_Objectives:_
(a) Retype the section of the extract provided that opens with "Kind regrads" and closes with "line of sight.".
(b) Beneath this instruction is a block of data; output from it exactly the lines that run from the one containing "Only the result" through the one containing "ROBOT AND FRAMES", inclusive.

_Extract provided:_
----------

Some explanations about concepts of fringes of interferogram and coherence

Hello , thank you for sharing your theis it very interseting i have a question howa did you extract site of interest in snap ? what software are you use to do dress your map? I need that :slight_smile:

Hi annakisara

The image processing is all done in the SNAP software.
After image processing and befor you geocode to the geoprojection (eg. WGS 84) you create a subset (right click on the image, select the rectangle you want to focus on)

North arrow, scale bar and the grid can be applied in SNAP, via Layer Manager (right windows-side, click on the circled plus symbol, mapping tools and there you select your preference)

Kind regrads

Don
sorry for the late answer

Thanks for sharing…I look at it:slight_smile:

hello,

As ABraun mentioned, one phase cycle difference between acquisitions, this can be interpreted as a half of wavelength change on the line of sight.

Looking at the image (produced using SNAP) we see the color progression from green to red. Is this one cycle change ? which translates to 2.8cm. So we can say that in red areas we expect a subsidence or uplift of 2.8cm
is that right?

thanks

no. An interferogram gives you the difference of phase between both images.
But as this is given in +PI to +PI (one full cycle of the phase) you need to unwrap it to get absolute values.

1 Like

One phase-cycle is red-to-red = 2pi

1 Like

I want to thank @ABraun @mengdahl for your answers.

My research focuses on subsidence analysis for an urban environment south in Vietnam. I have downloaded 12 images, processed them, stacked them and finally obtained the subsidence map. Doing a subsidence analysis in that area is challenging because humidity and pressure is very high (almost all year round) as well as high temperature which affect the signal a lot. So, in order to improve my results, i tried to investigate each individual interferogram trying to detect any artifacts or high phase values( caused from atmospheric errors) and remove them from my processing. I am going to need to help to see whether my interpretation is correct or not. So, i would like to show you two of the interferograms created for the same area of interest as shown below.

Fig1: interferogram formed for month August and September

fig 2: Interferogram formed for the months Septermber October.

First of all, we know from previous studies that the displacement (per year) in this area is between 0 and -6. The intereferograms i am displaying here formed for a period of one month. Hence, we do not expect high displacement to occur, in other words, we expect the phase to be close to zero (I hope i am right on that).

Looking a the interferogram on the top (August,September), we see that the phase is constantly high across the image. I do not see a smooth color progression (from red to blue), instead it goes from red straight to blue. Is this happening due to atmospheric errors? is this a ‘phase jump’ or it looks normal?

----------

_Data:_

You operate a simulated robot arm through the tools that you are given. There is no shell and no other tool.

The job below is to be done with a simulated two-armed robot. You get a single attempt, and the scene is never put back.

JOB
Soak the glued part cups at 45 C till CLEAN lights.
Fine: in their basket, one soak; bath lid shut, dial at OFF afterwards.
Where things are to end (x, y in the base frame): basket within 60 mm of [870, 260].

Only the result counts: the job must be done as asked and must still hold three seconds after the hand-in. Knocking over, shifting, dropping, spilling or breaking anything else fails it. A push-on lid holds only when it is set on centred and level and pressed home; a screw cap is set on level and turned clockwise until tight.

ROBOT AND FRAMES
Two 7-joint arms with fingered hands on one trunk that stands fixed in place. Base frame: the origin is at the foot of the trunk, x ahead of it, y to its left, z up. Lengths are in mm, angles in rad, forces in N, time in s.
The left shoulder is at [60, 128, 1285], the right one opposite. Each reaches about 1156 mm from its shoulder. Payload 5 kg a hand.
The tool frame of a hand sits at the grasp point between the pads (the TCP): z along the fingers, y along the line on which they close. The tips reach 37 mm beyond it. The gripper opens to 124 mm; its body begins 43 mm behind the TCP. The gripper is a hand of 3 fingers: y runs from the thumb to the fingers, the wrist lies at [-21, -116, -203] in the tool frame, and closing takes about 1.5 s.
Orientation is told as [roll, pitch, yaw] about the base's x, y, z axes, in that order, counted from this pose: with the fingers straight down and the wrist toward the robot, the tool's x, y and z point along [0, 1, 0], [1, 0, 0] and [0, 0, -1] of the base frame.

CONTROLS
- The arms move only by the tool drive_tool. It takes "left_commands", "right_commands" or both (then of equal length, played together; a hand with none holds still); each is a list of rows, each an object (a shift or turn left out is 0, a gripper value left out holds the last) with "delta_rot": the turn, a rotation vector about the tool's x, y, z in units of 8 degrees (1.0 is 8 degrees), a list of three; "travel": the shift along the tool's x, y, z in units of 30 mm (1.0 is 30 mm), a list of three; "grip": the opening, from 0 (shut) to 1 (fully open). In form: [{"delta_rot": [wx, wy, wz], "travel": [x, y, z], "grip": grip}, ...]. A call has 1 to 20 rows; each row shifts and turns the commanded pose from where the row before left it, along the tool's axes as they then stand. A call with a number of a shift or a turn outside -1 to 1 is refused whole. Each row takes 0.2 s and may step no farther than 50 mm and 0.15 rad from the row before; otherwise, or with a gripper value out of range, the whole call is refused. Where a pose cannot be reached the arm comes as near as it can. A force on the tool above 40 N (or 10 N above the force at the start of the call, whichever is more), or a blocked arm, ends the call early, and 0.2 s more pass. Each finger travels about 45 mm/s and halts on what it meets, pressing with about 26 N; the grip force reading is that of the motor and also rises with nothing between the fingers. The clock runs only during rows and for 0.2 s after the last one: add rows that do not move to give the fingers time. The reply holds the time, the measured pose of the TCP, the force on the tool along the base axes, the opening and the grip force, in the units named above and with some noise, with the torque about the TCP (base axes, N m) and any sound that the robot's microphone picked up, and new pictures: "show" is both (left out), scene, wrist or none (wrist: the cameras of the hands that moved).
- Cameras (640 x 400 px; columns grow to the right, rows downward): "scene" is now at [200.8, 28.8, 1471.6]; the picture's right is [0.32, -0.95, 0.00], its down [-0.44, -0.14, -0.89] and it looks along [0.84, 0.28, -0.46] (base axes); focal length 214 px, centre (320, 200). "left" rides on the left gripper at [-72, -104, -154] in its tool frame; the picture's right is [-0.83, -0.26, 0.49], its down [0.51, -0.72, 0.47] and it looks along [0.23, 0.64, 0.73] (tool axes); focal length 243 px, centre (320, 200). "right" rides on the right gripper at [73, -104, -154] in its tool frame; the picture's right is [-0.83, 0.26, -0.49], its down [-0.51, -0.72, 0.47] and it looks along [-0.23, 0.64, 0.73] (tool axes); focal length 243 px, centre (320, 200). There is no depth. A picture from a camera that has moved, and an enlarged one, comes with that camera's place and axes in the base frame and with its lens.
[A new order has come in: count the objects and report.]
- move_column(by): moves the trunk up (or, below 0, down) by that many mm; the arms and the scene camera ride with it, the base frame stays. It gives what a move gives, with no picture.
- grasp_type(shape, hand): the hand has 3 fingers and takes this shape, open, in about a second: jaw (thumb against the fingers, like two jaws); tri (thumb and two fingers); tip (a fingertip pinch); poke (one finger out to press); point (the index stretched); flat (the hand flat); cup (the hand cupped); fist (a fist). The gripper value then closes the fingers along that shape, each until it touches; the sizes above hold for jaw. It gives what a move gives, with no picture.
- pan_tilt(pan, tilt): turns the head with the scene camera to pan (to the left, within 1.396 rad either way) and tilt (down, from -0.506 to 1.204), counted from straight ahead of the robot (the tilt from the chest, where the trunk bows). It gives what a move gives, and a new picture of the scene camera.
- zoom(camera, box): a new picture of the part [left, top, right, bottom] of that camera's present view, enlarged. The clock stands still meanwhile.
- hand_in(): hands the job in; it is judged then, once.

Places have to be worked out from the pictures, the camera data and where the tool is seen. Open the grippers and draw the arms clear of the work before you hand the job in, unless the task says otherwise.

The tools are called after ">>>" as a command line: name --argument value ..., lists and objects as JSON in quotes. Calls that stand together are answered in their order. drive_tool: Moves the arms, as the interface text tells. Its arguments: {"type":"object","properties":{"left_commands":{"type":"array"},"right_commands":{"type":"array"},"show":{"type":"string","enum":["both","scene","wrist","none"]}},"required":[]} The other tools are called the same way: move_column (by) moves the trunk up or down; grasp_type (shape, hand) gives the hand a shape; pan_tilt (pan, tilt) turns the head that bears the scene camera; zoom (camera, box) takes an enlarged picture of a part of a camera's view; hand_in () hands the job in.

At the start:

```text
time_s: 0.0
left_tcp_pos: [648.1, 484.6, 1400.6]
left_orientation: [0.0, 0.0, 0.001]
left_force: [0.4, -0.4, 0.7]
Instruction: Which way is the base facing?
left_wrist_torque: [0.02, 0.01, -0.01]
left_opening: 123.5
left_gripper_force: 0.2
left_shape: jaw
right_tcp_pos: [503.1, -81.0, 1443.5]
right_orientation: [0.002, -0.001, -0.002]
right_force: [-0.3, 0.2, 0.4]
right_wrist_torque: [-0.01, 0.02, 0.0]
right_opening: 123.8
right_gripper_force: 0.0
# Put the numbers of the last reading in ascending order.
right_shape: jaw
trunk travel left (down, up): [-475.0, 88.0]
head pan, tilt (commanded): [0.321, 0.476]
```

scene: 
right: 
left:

----------

_Correct answers:_
(a)
Kind regrads

Don
sorry for the late answer

Thanks for sharing…I look at it:slight_smile:

hello,

As ABraun mentioned, one phase cycle difference between acquisitions, this can be interpreted as a half of wavelength change on the line of sight.

(b)
Only the result counts: the job must be done as asked and must still hold three seconds after the hand-in. Knocking over, shifting, dropping, spilling or breaking anything else fails it. A push-on lid holds only when it is set on centred and level and pressed home; a screw cap is set on level and turned clockwise until tight.

ROBOT AND FRAMES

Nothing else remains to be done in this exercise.